Problem is, if you try to bake with whole wheat flour, very often you wind up with a product that is much denser than you really want. I definitely recommend giving whole wheat pastry flour a shot. It’s ground much more finely than regular whole wheat flour, and the result is that in most baked goods, it’s very tough to tell a difference in texture between something baked with whole wheat pastry flour vs. one baked with all purpose flour.
And, once the taste and texture deficiencies of a whole wheat product have been eliminated, the nutritional differences are that much easier to appreciate. Here’s a great table that spells out the differences between nutrients. With very few exceptions, you’ll note that whole wheat flour is the clear nutritional winner across the board.
Whole wheat pastry flour is easy to find, too—it is produced by many flour manufacturers and is in most grocery stores. Give it a try next time you make muffins, pancakes, waffles, coffee cake, pie crust, or whatever else you would use all-purpose flour in. You’ll be glad you did.
In culinary school, we were taught to cook mushrooms over high heat with constant motion to achieve the best possible results. Pedal to the metal, full speed ahead, keep ‘em moving so they don’t burn.
Based on my frequent cooking of various wild and cultivated mushrooms, I have determined that I disagree with this advice. Instead, I think working in a cast iron pan over moderate heat and stirring the mushrooms occasionally/ intermittently gets better results. The mushrooms, staying in direct contact with the heated surface for a longer period, develop a beautiful golden brown hue and a flavor that can’t be matched. Coast along at a moderate pace: it’s both safer and more enjoyable, and permits you to pay attention to more of what’s going on around you because you don’t have to be obsessed with making sure dinner’s not about to crash.
You can’t tell by looking, but in the picture below, Angstrom is helping me to saute a mix of crimini, shiitake, and maitake mushrooms.

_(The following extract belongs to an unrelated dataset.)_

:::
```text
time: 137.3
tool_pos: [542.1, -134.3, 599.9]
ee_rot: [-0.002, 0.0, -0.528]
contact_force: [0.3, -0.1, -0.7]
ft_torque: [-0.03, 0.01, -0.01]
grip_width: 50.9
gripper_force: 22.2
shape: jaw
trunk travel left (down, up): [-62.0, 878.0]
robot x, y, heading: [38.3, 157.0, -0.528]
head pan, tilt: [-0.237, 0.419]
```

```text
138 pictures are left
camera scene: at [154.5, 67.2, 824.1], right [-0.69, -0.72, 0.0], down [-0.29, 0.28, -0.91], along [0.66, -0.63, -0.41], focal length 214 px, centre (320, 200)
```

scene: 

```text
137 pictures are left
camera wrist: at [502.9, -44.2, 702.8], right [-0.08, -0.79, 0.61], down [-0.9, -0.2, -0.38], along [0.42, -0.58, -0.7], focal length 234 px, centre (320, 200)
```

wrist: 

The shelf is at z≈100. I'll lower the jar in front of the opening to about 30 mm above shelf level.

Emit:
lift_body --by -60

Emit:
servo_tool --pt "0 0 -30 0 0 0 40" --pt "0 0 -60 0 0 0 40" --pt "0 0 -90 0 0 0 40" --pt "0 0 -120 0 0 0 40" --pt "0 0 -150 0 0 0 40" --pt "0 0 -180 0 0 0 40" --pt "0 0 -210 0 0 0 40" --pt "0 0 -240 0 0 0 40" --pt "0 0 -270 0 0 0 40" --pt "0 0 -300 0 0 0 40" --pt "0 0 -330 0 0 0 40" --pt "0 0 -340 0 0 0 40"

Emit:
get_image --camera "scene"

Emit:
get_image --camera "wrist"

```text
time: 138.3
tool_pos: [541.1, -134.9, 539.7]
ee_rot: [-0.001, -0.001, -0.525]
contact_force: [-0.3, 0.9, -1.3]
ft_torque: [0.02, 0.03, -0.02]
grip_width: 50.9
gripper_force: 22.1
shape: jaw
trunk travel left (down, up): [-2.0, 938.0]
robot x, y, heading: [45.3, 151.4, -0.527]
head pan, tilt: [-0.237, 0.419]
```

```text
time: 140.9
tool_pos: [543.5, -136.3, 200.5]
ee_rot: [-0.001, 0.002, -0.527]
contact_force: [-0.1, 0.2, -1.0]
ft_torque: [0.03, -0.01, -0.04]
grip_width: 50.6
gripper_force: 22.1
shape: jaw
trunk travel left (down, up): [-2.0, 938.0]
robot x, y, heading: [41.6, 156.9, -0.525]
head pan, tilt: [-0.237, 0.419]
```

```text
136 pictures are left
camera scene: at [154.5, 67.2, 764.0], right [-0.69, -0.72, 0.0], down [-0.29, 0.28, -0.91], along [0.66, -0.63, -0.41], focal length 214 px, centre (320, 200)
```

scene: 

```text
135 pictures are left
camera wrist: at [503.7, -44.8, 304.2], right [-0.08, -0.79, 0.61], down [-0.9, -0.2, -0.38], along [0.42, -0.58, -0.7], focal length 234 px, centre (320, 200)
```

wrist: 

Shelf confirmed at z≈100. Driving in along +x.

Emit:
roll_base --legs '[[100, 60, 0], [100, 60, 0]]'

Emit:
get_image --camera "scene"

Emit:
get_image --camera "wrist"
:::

The first time I made sauteed mushrooms after Angstrom was eating a wide variety of solid food, I cringed as Aurora heaped them onto his plate, imagining how much value went into what I was sure would wind up on the floor. But, as he crammed them into his mouth with gusto, I gladly gave him seconds. If he’s willing and ready to appreciate good ingredients from his earliest dining experiences, I am going to encourage that at every step of the way.
From this quarter’s edition of The Journal of Taco Building Science:
There’s no need to limit your greens choice to lettuce when prepping the toppings for your tacos. Going for a more flavorful green can add an extra kick of flavor to your taco mix. For instance, I have mustard greens growing all over my yard, so when I needed greens for my most recent taco-making experience, I went out back and picked a handful of them. Great choice! The mustardy flavor of the greens provided substance in a venue where I have been accustomed to getting relatively flavorless roughage with a little bit of crunch to it.